Creating an exhibition project is no simple task. Loneliness becomes a heavy yet necessary companion. Sometimes, I tell myself that this constant dissatisfaction, this bittersweet feeling, is the fuel that keeps the artist going. As Rilke once said, art is always born from having been in danger. And I understand those words better now. In those long hours, the silence grows oppressive, and my hands crack and rebel against me.


But then there are moments that justify everything. Even though I’m still in search of that elusive something. Moments when I feel incredibly fortunate for the gift I’ve been given, for the task entrusted to me. I take immense joy in the precise stroke, in the selection of the right tone, when you look and realise that intention has taken form, and the sfumato emerges effortlessly. The feeling takes hold of you. It’s as if the world pauses for a moment, giving you a brief respite to savour that one instant.

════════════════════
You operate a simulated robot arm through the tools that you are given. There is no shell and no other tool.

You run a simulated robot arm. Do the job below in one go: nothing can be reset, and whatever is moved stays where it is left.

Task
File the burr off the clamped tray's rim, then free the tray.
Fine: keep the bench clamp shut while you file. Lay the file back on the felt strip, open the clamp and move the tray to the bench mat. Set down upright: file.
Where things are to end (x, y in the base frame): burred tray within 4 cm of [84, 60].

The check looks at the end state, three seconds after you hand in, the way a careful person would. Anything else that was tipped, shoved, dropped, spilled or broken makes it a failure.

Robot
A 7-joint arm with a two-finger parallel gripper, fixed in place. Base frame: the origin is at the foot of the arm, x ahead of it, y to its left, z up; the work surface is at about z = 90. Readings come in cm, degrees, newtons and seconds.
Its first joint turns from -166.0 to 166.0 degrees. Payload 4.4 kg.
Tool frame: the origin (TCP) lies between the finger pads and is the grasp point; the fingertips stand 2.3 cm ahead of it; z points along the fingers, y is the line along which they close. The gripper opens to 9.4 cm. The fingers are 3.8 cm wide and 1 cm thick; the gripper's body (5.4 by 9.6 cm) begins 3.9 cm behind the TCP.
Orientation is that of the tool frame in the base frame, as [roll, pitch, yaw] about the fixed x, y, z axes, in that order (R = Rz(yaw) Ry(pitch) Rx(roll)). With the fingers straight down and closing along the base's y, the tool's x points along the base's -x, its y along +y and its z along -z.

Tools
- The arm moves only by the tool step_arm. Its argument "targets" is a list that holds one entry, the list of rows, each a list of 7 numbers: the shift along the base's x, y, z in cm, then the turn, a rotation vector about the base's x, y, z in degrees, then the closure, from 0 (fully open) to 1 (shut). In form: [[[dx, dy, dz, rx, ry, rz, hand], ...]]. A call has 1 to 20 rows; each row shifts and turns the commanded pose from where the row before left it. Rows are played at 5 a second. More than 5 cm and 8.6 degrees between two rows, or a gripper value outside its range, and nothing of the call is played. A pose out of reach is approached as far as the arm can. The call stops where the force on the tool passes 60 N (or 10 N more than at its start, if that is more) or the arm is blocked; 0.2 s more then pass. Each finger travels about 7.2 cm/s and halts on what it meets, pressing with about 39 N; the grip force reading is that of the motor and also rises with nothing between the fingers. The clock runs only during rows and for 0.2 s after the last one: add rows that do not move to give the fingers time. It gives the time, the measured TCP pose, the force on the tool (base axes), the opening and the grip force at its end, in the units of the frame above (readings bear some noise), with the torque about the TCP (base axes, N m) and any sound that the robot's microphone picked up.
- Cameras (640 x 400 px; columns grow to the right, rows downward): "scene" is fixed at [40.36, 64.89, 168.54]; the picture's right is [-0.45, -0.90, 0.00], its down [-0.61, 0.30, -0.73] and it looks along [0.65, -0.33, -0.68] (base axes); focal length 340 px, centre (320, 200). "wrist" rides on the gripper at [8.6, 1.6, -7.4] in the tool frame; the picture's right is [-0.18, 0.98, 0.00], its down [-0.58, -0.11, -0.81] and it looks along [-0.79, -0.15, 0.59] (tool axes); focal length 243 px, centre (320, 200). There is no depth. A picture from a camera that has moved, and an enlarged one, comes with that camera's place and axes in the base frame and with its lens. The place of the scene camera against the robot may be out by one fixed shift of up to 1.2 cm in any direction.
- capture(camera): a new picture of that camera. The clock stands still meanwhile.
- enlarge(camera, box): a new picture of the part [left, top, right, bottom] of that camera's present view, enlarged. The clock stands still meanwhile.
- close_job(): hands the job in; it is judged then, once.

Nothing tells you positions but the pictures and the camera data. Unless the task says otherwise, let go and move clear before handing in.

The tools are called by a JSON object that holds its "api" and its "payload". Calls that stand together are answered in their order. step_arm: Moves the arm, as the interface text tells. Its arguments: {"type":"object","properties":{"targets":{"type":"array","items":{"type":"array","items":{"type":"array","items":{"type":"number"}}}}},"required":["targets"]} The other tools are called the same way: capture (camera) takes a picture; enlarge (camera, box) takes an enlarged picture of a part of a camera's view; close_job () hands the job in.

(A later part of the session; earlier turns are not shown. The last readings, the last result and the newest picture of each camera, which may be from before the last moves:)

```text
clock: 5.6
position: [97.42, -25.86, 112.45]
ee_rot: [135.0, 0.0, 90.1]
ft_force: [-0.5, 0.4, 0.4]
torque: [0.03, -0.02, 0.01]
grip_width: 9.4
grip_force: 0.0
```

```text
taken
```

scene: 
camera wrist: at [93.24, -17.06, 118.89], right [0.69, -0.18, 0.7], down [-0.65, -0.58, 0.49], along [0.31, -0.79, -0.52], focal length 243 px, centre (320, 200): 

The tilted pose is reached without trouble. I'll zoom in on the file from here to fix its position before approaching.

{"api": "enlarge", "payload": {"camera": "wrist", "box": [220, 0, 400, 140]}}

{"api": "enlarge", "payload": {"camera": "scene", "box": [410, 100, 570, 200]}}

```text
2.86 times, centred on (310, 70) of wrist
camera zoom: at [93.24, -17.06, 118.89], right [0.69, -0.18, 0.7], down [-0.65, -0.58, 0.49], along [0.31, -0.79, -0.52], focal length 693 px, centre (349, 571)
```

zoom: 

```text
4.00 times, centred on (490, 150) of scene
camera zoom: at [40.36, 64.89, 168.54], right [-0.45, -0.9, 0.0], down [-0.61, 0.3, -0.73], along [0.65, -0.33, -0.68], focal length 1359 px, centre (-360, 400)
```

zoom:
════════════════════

Eterna life was born four years ago, during an intimate and transcendent moment. While accompanying my great-aunt on her final journey, with Charon’s boat drawing near to claim its payment and carry her across the River Styx, I confronted the fragility of existence. I wondered what it would be like to let go of it, and whether, in some way, we remain part of this world after we’ve gone. My great-aunt didn’t want to leave, and in a sense, she didn’t. I realised then that we are eternal: in the memories, in the earth that nurtures and claims us, in the invisible threads that bind us to those we leave behind. Eternal life is about that: permanence, what we leave behind, the constant dialogue between life and death. It’s my way of trying to capture the ethereal, of asking a question that perhaps will never have a definitive answer.